Checkpoint killing shows Israel follows “trigger-happy” policy
Maureen Clare Murphy 22 October 2019 |
Guards at an Israeli military checkpoint shot and killed a Palestinian man near the occupied West Bank city of Tulkarm on Friday.
Israel’s defense ministry said that a man ran toward the checkpoint with a knife in hand. The ministry added that guards called for the man to stop and opened fire on him when he failed to do so.
Palestinian outlets identified the slain man as Raed al-Bahri, 25
No Israelis were injured during the incident, as has been the case in so many alleged attacks in which a Palestinian was killed. A photo released by Israel’s defense ministry, showing a black plastic sheet over al-Bahri’s body, indicates that the man was several meters away from the checkpoint when he was killed.
Al-Bahri is the third Palestinian to die by Israeli fire this month. A protester in Gaza was killed and another died of injuries sustained during demonstrations in the territory earlier this year.
Israel has imposed around 100 checkpoints throughout the West Bank. They are frequently the site of deadly violence.
The fatal shooting of Nayfeh Kaabneh, a 50-year-old mother of nine, by guards at Qalandiya checkpoint near Ramallah was recorded on video last month.

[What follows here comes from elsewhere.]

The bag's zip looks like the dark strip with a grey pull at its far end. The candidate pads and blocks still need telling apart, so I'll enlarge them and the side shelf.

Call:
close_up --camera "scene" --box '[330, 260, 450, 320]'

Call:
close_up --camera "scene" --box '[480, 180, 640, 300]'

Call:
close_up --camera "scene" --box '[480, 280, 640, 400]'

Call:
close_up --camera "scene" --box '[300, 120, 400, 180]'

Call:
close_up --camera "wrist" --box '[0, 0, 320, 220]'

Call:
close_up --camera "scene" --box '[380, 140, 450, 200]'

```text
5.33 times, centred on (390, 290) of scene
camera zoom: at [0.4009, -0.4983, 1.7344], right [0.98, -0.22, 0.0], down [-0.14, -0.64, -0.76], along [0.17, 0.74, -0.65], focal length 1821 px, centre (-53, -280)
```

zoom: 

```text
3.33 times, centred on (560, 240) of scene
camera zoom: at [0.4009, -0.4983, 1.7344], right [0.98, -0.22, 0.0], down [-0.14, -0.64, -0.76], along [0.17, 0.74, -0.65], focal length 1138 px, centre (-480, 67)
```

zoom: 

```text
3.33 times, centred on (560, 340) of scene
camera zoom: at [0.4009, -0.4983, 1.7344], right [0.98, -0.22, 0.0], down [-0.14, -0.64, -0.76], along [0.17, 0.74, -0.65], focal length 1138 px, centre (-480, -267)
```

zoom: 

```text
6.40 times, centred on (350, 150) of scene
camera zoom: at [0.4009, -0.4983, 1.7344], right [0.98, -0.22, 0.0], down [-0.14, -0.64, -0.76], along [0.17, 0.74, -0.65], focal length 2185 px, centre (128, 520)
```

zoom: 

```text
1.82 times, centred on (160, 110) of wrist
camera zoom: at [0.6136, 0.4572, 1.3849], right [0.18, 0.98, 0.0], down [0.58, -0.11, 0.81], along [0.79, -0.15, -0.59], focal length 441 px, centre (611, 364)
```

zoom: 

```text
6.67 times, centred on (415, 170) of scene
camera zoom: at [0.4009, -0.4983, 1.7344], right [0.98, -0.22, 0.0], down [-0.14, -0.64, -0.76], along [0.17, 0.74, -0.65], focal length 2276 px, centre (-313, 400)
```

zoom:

Additional details of her slaying were recently published by B’Tselem, an Israeli human rights group.
According to B’Tselem’s investigation, in the early morning of 18 September, Kaabneh walked along a vehicle lane at the checkpoint and ignored the calls of guards who ordered her to turn back. Palestinian bystanders urged her to turn around, warning that the guards would shoot her.
One of those bystanders recalled the woman saying “get out of my way, I’m here to attack them” as she pulled a knife from her sleeve.
“The guards started shouting at her again and aimed their rifles at her,” the bystander said. “As I was running away, I looked back and saw her waving the knife.”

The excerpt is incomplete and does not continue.